Hughes and the officers differ about what she yelled when she ran from the apartment. Hughes testified she shouted over and over, "He [King] shot himself!" as she ran outside.


Blankenship testified: "I have no idea what she was screaming."


Acting on a tip from an anonymous source, a total of six police officers had gone to Hughes' Fairfax apartment at 3332 Lockheed Blvc. to arrest King for alegedly shooting and wounding a relative in Arlington. The officers also knew that King was a suspect in the killing of another relative.


Hughes testified yesterday she became frightened when she learned that police were hunting King. Hughes, who is divorced, said she had dated King on and off for several years, and he was living with her at the time of his death.


When police telephoned her, she said she lied and told them King was not in the apartment.

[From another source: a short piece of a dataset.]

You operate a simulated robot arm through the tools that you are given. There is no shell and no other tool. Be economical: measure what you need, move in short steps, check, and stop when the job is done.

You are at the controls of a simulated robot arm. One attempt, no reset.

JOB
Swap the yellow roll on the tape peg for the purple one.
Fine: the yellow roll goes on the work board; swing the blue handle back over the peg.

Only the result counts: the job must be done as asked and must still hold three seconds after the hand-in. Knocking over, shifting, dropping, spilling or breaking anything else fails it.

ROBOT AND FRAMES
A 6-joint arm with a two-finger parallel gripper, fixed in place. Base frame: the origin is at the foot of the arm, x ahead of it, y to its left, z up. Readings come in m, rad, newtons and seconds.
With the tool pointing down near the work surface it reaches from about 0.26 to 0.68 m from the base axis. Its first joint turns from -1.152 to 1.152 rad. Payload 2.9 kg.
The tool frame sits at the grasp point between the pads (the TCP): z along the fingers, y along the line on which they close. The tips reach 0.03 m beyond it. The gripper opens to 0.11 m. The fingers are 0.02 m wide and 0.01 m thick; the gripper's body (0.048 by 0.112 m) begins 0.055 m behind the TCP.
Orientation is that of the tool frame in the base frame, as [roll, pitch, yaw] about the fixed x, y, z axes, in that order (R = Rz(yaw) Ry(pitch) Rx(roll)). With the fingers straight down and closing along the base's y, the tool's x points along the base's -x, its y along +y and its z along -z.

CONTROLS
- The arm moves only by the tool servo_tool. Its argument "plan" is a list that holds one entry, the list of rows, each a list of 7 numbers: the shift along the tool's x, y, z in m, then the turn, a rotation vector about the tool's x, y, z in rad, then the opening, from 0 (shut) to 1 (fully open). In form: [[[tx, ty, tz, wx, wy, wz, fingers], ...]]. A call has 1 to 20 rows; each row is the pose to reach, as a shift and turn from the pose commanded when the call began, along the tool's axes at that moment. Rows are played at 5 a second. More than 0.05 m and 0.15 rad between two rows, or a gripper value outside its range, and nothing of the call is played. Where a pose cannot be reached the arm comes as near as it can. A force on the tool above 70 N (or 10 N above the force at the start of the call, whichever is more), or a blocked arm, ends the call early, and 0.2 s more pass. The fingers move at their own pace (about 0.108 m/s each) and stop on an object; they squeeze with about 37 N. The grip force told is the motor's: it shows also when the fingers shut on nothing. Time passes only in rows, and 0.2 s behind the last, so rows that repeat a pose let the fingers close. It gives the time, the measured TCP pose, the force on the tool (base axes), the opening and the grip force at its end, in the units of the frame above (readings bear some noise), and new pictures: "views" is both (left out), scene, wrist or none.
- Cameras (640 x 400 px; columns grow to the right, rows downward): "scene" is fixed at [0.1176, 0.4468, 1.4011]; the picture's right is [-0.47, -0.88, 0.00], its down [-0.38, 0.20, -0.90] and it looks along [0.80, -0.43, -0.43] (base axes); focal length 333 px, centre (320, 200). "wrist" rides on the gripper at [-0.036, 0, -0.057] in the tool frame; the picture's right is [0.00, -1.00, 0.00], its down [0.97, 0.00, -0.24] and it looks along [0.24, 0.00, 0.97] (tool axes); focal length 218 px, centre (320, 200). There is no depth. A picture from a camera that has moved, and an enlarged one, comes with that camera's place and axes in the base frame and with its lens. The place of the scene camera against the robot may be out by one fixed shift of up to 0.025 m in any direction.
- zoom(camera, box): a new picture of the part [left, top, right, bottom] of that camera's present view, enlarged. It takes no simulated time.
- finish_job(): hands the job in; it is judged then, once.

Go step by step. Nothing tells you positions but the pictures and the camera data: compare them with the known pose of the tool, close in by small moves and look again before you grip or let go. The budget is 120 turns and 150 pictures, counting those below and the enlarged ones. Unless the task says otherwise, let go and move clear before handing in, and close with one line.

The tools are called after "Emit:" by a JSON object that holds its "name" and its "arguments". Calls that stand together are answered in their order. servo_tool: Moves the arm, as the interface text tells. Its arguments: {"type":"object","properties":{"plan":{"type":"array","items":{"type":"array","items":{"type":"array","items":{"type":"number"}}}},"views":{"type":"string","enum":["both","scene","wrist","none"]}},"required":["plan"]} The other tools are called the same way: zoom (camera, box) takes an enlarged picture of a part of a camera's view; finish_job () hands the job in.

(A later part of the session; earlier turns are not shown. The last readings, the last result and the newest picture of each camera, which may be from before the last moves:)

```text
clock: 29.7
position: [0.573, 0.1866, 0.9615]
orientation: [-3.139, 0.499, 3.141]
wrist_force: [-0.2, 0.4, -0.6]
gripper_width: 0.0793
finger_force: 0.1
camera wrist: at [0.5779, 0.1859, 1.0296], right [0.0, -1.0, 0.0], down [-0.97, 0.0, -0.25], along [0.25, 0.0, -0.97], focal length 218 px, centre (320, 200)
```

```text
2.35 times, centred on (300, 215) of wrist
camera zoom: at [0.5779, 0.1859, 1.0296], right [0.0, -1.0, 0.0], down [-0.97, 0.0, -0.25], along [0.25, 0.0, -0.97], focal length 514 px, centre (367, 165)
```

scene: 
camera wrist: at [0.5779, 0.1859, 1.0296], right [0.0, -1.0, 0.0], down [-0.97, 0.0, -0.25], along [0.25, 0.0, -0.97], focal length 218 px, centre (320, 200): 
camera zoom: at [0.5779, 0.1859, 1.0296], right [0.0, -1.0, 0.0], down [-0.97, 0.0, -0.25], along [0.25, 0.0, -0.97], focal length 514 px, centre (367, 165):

King stood next to her and told her what to tell the police, she said.


The defense contends that Hughes lied because she was harboring King from the police.


Hughes testified she told police the only person with her was her son and said police never asked how old her son was. Defense lawyers said the officers assumed her son was a child.


Blankenship said he remained calm throughout. "I don't feel I ever lost my judgment," he testified. A total of four shots were fired by the two officers. Blankenship fired three times and Arlington Cpl. Kenneth Madden once.


Stanley Hughes died from two gunshot wounds. Hughes' lawyer, Moffitt, said ballistic tests failed to determine who fired the fatal shots. Two other Arlington officers, Lt. David Reiten and St. Arthur Christiansen, are named as defendants. They were at the scene but did not fire their weapons.


Fairfax police conducted their own investigation into the shooting and cleared the officers of violating police procedures.